Exercise =>
Start at the line that has "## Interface" and stop at the line that has "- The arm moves". Print those lines and all lines between them exactly, and nothing more.

Data lines =>
## Begin
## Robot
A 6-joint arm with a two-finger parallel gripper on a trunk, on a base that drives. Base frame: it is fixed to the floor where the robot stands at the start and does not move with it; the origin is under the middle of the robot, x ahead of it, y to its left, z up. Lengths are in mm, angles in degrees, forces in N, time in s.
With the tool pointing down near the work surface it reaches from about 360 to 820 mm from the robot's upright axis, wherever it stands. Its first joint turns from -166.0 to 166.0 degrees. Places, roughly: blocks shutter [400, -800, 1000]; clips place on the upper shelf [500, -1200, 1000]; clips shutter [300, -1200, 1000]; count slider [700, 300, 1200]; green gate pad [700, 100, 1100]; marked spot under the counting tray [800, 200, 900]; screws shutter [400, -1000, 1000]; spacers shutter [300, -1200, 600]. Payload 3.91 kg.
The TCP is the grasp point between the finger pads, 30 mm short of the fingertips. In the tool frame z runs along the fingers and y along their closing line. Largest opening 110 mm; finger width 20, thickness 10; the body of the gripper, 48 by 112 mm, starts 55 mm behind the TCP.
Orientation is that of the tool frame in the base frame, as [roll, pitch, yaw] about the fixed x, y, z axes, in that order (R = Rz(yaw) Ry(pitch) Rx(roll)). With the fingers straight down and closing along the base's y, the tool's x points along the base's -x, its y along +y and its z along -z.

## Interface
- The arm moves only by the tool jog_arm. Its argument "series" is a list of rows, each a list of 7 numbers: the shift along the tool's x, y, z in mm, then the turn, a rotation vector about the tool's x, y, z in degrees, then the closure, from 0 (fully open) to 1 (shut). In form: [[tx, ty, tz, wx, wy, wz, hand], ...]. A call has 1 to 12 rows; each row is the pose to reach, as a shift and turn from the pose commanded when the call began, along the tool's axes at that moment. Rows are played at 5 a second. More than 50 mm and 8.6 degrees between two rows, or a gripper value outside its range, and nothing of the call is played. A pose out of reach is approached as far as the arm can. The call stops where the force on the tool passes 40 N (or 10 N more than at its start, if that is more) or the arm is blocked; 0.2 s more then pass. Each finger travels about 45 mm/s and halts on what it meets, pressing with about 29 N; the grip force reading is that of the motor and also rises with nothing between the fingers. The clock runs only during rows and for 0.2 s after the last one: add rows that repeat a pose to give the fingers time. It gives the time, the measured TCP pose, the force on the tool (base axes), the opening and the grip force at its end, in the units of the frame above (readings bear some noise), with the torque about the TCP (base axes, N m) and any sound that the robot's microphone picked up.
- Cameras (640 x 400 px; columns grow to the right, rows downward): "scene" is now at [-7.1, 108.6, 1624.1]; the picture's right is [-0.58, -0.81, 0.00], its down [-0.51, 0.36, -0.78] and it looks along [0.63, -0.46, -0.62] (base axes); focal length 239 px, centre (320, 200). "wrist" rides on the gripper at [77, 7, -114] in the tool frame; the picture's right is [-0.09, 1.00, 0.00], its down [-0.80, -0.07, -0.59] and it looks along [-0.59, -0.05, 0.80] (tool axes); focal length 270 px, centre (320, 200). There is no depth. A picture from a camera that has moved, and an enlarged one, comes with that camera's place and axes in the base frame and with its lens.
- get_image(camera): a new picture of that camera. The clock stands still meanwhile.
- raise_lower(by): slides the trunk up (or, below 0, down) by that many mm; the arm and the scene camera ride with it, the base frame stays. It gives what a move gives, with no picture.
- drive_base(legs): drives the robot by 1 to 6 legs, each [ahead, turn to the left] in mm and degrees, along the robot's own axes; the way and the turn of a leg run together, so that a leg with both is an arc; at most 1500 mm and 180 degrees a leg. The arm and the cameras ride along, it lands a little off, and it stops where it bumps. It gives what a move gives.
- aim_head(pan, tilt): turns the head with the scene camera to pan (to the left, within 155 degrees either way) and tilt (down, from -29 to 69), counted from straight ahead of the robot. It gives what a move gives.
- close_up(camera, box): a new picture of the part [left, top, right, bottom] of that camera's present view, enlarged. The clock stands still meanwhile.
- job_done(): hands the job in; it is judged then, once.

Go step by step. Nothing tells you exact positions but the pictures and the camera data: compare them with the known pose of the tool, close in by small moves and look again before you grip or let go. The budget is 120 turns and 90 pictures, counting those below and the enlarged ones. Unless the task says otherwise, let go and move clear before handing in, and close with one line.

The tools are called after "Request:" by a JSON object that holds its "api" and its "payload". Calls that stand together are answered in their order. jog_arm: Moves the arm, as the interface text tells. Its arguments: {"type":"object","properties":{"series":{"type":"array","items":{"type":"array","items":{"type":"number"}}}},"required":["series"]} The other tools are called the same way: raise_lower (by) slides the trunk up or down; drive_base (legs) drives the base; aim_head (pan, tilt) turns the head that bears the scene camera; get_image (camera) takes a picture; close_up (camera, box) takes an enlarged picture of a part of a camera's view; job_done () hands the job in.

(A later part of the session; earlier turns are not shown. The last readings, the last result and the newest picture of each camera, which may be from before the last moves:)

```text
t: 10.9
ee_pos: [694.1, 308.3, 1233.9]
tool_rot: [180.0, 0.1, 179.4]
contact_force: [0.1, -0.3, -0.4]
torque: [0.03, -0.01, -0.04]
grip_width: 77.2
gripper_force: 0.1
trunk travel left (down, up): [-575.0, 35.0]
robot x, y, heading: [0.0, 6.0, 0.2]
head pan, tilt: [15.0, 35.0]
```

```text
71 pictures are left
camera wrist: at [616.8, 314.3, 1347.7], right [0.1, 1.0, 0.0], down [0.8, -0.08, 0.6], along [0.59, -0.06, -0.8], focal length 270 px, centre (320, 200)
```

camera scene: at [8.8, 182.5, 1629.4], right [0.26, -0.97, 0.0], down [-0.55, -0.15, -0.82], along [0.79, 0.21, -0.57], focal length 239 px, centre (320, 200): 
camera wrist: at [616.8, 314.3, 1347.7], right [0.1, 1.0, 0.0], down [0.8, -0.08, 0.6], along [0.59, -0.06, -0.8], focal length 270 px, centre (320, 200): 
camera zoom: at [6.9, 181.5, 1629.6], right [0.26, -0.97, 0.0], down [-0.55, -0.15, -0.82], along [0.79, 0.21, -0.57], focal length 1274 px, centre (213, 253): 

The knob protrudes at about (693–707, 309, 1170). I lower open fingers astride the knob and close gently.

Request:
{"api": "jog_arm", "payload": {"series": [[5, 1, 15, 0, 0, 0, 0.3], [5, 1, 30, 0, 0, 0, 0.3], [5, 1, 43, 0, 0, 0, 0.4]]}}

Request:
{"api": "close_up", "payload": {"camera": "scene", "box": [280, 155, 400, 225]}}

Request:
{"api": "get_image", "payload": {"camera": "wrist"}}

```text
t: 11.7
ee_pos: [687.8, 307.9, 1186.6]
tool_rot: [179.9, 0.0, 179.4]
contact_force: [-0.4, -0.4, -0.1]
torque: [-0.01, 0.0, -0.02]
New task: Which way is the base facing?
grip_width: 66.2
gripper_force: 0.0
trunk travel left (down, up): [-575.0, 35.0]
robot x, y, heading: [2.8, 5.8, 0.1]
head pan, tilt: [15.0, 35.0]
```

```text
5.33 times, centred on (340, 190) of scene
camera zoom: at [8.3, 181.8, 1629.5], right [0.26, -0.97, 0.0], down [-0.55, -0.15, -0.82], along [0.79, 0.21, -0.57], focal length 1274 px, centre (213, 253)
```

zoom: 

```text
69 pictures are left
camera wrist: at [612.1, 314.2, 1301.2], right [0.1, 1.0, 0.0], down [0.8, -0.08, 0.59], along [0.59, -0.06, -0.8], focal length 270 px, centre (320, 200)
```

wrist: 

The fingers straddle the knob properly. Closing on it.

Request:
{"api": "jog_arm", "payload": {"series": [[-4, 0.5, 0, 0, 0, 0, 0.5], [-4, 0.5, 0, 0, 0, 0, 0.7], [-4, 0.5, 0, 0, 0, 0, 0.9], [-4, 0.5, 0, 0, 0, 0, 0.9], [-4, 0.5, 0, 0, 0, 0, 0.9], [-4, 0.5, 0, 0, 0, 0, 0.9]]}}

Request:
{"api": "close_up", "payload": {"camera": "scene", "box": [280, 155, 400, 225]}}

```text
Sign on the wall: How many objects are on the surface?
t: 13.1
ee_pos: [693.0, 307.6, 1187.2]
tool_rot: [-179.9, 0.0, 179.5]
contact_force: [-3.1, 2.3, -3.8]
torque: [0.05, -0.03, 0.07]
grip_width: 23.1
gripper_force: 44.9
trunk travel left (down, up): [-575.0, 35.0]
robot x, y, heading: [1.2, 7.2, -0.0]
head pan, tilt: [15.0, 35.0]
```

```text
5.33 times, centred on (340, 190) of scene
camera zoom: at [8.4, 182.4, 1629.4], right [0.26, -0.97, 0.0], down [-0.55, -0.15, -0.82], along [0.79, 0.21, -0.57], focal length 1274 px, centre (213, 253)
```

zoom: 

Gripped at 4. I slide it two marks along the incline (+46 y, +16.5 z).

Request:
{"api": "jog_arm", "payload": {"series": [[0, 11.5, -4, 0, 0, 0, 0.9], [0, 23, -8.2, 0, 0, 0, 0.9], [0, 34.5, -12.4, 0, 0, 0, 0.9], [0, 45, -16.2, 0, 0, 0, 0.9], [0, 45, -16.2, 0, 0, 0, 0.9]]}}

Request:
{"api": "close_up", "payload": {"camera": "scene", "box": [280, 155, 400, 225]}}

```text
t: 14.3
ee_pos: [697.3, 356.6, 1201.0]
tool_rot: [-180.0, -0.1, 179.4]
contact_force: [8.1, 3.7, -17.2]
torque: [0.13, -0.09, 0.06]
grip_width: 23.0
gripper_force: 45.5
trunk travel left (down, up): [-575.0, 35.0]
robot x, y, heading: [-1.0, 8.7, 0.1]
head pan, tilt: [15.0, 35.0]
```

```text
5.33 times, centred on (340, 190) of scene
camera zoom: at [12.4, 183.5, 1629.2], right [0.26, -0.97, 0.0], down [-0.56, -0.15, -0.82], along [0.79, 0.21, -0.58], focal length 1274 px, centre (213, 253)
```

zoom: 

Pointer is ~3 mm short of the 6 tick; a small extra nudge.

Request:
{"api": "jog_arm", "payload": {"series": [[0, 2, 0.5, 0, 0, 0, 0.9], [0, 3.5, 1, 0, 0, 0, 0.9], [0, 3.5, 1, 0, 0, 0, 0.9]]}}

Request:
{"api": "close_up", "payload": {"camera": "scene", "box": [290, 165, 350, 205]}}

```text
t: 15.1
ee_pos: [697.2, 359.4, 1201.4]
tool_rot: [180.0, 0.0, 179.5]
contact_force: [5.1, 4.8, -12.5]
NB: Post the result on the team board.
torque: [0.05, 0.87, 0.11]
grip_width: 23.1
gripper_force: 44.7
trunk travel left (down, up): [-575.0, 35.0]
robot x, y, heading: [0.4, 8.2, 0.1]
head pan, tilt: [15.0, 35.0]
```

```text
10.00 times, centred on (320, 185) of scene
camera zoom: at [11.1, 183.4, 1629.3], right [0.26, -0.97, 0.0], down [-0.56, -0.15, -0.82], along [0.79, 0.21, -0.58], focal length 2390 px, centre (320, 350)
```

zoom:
## End
Complete output =>
## Interface
- The arm moves only by the tool jog_arm. Its argument "series" is a list of rows, each a list of 7 numbers: the shift along the tool's x, y, z in mm, then the turn, a rotation vector about the tool's x, y, z in degrees, then the closure, from 0 (fully open) to 1 (shut). In form: [[tx, ty, tz, wx, wy, wz, hand], ...]. A call has 1 to 12 rows; each row is the pose to reach, as a shift and turn from the pose commanded when the call began, along the tool's axes at that moment. Rows are played at 5 a second. More than 50 mm and 8.6 degrees between two rows, or a gripper value outside its range, and nothing of the call is played. A pose out of reach is approached as far as the arm can. The call stops where the force on the tool passes 40 N (or 10 N more than at its start, if that is more) or the arm is blocked; 0.2 s more then pass. Each finger travels about 45 mm/s and halts on what it meets, pressing with about 29 N; the grip force reading is that of the motor and also rises with nothing between the fingers. The clock runs only during rows and for 0.2 s after the last one: add rows that repeat a pose to give the fingers time. It gives the time, the measured TCP pose, the force on the tool (base axes), the opening and the grip force at its end, in the units of the frame above (readings bear some noise), with the torque about the TCP (base axes, N m) and any sound that the robot's microphone picked up.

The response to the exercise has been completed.